Como acabei perdendo meu coração - Doris Lessing (Nobel de Literatura em 2007)


A autora...

Doris Lessing nasceu Doris May Tayler em 1919, na Pérsia, atual Irã. Seus pais eram britânicos, de quem ela herdou a cidadania. Seu pai era um veterano da Primeira Guerra e foi para lá trabalhando no Banco Imperial da Pérsia, sua mãe era enfermeira.

Quando Doris tinha 8 anos, seus pais decidiram se mudar para a Rodésia (atual Zimbábue) para tentar um empreendimento agrícola que não deu certo. Lá eles a colocaram num colégio de freiras, mas Doris abandonou a educação formal aos 14 anos e passou a viver de trabalhos free-lancer, entre eles, como escritora.

Aos 18, em 1937, Doris se casou com um jovem operador de telefone, com quem teve um casal de filhos.  Ela se divorciou 5 anos depois. Aos 26, ela conheceu o ativista político, exilado por ser judeu alemão, Gottfried Lessing, com quem permaneceu casada por 3 anos e teve um filho.

Aos 30, após dois divórcios, ela se mudou para a Inglaterra, deixando os dois filhos do primeiro casamento na África do Sul e levando o filho mais novo com ela.

A partir daí, Doris Lessing se dedicou integralmente à literatura, o que culminou com o Prêmio Nobel em 2007. Ela foi a 11ª mulher a ganhá-lo (atualmente a contagem está em 14, clique aqui para saber mais) e a pessoa mais idosa a recebê-lo.

Segundo a Academia Sueca, responsável pelo prêmio, Doris Lessing é:

“a contadora épica da experiência feminina, que com cepticismo, ardor e uma força visionária, escrutinou uma civilização dividida.”

Segundo Doris, ela ganhou o prêmio porque:

“Tenho 88 anos e eles não podem dar o Nobel para um morto, então acho que eles pensaram que era melhor me dar logo antes que eu batesse as botas.”

Entre os fatos relevantes, Doris Lessing foi proibida de entrar na África do Sul e do Zimbábue durante o apartheid, por ser publicamente contra o regime.
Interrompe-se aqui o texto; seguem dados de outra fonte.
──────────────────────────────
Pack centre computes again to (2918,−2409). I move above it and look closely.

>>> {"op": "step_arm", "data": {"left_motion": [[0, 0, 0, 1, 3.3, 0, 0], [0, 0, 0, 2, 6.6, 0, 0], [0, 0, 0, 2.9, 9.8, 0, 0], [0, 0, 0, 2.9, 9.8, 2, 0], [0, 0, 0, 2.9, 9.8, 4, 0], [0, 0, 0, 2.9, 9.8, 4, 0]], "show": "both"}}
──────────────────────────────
E ela recusou o título de Dama do Império Britânico (concedido pele Rainha da Inglaterra), porque, segundo Doris, o Império Britânico não existia mais.

Doris Lessing teve um derrame em 1990, que a deixou impossibilitada de viajar, e morre em 2013, aos 94 anos. Ela faleceu depois de seus dois filhos, deixando apenas uma filha que morava na África do Sul. Doris Lessing nos agraciou com uma bibliografia extensa e riquíssima. Vale muito a pena conhecer sua obra.

O livro...

Acabo de ler o livro O Quarto 19. Uma coletânea de contos da autora. Ela tem uma linguagem simples e fácil de ler, que, ao mesmo tempo, penetra o íntimo de cada personagem, principalmente, das figuras femininas. Entre os contos que mais me marcaram estão A Outra Mulher e Quando acabei perdendo meu coração.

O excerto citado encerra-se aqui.